A outro político republicano, esse do início do século, o senador gaúcho José Gomes Pinheiro Machado (1851-1915), é atribuída uma observação que guarda semelhança com a anterior. Conta-se que certa vez, saindo de casa em direção ao Senado da República no Rio de Janeiro, observou no portão um conjunto de manifestantes que haviam se juntado para protestar contra a posição do senador em relação a uma determinada causa (Pinheiro Machado era famoso por sua personalidade polêmica que teria, inclusive, influenciado na forma como morreu: apunhalado pelas costas no saguão de um hotel no Rio). Perguntado pelo motorista sobre que velocidade imprimir ao veículo onde estavam teria dito:

“Nem tão rápido que pareça medo, nem tão lento que pareça provocação.”

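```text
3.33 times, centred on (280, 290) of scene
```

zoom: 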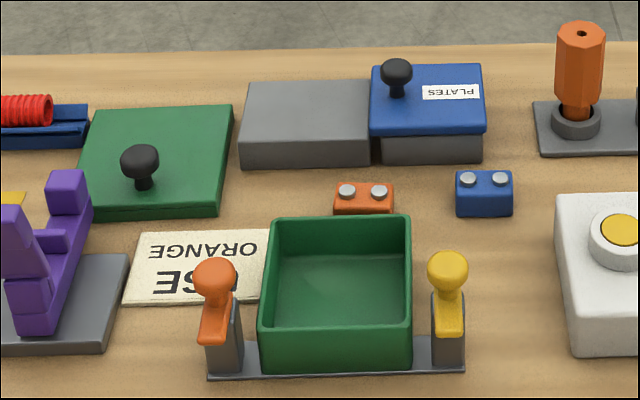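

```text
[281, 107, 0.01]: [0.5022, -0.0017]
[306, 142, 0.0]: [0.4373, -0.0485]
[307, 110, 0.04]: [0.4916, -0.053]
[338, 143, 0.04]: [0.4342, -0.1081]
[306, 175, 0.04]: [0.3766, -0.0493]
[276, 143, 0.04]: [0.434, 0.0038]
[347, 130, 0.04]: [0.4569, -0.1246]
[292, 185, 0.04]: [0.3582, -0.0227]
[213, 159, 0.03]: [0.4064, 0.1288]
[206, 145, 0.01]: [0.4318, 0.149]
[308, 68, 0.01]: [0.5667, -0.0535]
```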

Essas duas citações são para ilustrar uma faceta da realidade empresarial no que diz respeito à tomada de decisão pelos gestores (de qualquer nível hierárquico): nunca é possível estabelecer com precisão o ponto mais adequado, o momento certo, a distância suficientemente boa. Toda e qualquer decisão, por mais embasada que esteja, envolve, sempre, um componente de imprecisão do qual é impossível escapar. Em termos probabilísticos, é possível dizer que toda e qualquer decisão é uma “aposta” que incorpora um inevitável grau de risco.

“Negócios não são como jogar dados no sentido restrito mas são como jogar dados no sentido de que tem que tomar uma decisão cujo resultado é incerto…”

Peter L. Bernstein, consultor econômico, autor do Livro “Desafio dos Deuses: A Fascinante História do Risco”, Editora Campos, Rio de Janeiro, 1997

Seja a “distância” de Tancredo, seja a “velocidade” de Pinheiro Machado, seja a decisão mais corriqueira ou mais essencial do dia-a-dia empresarial, não há como escapar da imprecisão que, claro, pode ser maior ou menor conforme o volume e o nível das informações disponíveis, além do tempo dedicado à reflexão individual e coletiva. É evidente que quanto melhor informação e mais tempo, tanto mais qualificada tende a ser a decisão. Mas não se deve ter a ilusão ou o desejo de eliminar o risco. É impossível. Se servir de consolo, vale a obervação abaixo:

“Muitas vezes, encontramos líderes que nos dizem: ’se o mundo soubesse como, realmente, eu tomei determinada decisão; se soubessem que eu considerei os fatos, mas, na hora de decidir, apoiei-me em uma outra razão, não sei bem por quê’… E funciona assim mesmo.”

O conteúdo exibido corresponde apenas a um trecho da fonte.